The quality of the licensing requirements for states forms the baseline for rating, monitoring and improving programs that are already in the system, and that strengthening the licensing system will also lift the QRIS.

In addition, just as all children should have access to the highest quality programs, we believe that all programs should aspire to the highest quality rating. We suggest that a strong state submission should include an incremental and realizable plan for how non-licensed and license exempt programs will be incorporated into an uncompromised licensing system.

We recommend that States be required to solicit meaningful parent input on the Program Standards through, for example, community cafés, parent surveys, focus groups, and/or participation of parents in the design, review and adoption of the standards. The Program Standards should align with and link to the Family Leadership and Support Standards that we recommend be required as part of a successful State Plan.

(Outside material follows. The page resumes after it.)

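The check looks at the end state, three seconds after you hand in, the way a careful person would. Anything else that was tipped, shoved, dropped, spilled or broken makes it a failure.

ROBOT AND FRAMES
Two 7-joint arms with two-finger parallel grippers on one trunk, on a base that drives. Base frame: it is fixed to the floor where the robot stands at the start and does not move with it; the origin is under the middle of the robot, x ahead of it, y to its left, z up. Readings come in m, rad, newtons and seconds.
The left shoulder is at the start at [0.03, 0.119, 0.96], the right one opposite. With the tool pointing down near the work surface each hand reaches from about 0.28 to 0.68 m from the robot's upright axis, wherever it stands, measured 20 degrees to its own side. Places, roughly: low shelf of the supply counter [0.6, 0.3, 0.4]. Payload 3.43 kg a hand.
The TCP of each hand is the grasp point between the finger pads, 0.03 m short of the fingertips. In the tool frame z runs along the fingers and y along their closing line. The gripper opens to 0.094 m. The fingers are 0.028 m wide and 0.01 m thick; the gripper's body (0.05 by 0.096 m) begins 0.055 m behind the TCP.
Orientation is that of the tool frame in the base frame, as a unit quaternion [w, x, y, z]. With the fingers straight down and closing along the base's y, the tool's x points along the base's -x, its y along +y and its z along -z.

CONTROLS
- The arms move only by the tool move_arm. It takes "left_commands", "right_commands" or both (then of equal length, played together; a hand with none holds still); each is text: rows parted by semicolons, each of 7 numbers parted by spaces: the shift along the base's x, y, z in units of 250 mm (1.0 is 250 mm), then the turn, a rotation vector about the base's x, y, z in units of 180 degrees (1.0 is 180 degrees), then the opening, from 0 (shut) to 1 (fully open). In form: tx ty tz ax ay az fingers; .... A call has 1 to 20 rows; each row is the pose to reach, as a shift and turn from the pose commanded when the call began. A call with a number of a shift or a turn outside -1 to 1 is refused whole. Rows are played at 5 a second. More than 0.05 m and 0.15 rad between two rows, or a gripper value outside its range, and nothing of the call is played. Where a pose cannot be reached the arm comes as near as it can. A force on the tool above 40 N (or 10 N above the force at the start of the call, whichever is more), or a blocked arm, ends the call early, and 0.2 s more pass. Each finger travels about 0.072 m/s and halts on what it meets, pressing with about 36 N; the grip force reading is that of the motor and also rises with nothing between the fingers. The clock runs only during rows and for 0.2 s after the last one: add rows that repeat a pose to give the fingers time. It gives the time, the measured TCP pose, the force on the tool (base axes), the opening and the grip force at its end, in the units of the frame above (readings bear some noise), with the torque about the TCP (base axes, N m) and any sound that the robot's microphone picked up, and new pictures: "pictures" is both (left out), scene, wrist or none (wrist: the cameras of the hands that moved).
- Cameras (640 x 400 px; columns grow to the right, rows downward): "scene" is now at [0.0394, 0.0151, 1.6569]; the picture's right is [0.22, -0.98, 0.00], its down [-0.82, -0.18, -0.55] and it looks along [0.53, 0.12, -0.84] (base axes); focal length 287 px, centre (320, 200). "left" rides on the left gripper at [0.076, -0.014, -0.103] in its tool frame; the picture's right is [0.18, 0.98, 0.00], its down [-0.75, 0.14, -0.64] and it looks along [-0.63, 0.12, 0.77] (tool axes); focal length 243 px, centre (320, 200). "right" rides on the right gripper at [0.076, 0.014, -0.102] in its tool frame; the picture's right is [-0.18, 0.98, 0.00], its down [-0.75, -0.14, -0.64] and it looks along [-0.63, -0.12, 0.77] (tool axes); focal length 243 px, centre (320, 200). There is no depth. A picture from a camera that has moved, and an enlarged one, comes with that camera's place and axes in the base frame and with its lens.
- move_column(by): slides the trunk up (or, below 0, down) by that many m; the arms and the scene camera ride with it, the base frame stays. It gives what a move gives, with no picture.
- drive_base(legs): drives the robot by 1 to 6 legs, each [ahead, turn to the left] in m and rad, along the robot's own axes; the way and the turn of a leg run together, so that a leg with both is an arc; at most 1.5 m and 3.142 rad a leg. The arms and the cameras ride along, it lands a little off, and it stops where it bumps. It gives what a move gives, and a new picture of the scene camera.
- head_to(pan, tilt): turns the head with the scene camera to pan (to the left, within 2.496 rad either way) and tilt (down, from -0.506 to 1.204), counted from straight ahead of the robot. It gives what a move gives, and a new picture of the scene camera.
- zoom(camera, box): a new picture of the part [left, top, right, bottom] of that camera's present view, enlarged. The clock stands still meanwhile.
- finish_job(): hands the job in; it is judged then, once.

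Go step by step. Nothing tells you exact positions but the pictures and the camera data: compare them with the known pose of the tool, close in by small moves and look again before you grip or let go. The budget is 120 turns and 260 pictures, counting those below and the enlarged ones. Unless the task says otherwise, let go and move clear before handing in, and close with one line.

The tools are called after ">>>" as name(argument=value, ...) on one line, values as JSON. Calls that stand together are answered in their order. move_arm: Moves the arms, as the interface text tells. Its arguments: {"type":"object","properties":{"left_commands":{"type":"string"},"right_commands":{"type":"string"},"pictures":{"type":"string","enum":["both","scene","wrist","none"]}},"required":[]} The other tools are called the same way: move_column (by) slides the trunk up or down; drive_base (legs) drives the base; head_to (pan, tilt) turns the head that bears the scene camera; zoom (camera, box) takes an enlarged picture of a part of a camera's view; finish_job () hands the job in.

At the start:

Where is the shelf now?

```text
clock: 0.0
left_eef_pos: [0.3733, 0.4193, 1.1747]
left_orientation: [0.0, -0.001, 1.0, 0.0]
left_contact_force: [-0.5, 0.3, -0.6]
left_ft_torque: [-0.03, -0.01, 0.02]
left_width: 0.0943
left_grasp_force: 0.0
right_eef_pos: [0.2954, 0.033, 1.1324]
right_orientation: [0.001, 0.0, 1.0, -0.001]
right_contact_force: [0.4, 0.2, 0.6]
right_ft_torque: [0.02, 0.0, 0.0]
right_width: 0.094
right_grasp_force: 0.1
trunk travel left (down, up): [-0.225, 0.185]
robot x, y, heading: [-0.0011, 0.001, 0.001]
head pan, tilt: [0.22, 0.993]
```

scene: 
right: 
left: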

Frank Farrow, Director, Center for the Study of Social Policy
Judy Langford, Senior Fellow and Director, Strengthening Families Initiative, Center for the Study of Social Policy
Teresa Rafael, Executive Director, National Alliance of Children's Trust and Prevention Funds

On behalf of the Office of the Governor of the State of Illinois, the Illinois State Board of Education and the Illinois Department of Human Services: While we support the Administration’s effort to encourage States to develop Tiered Quality Rating and Improvement Systems and Standards that improve learning outcomes, we recommend clarification of the specific requirements under this section. Specifically:
• A common statewide set of tiered Program Standards. Different early learning and development programs are governed by different standards. For example, there are national models for home visiting that set forth specific program standards. While States can seek to align program standards, it is not clear what the Administration means by a common statewide set of program standards. We recommend that the Administration clarify that States should articulate how they will align and link early learning and development programs, but that a common or unified set of standards is not required.
• Linking the tiered Quality Rating and Improvement System to the State licensing system. We recommend that this requirement be amended to provide that QRIS and licensing systems should be linked “as appropriate.” Again, it is important to recognize the wide variation in purpose and design of different early learning and development programs. For example early intervention services provided under Part C of IDEA, home visiting programs and some Pre-K programs are not necessarily part of State licensing systems. While the goal is to improve the quality and alignment of all early learning and development programs, it is important to be mindful of the critical differences among these programs, and how they fit within a State’s quality rating and licensing systems.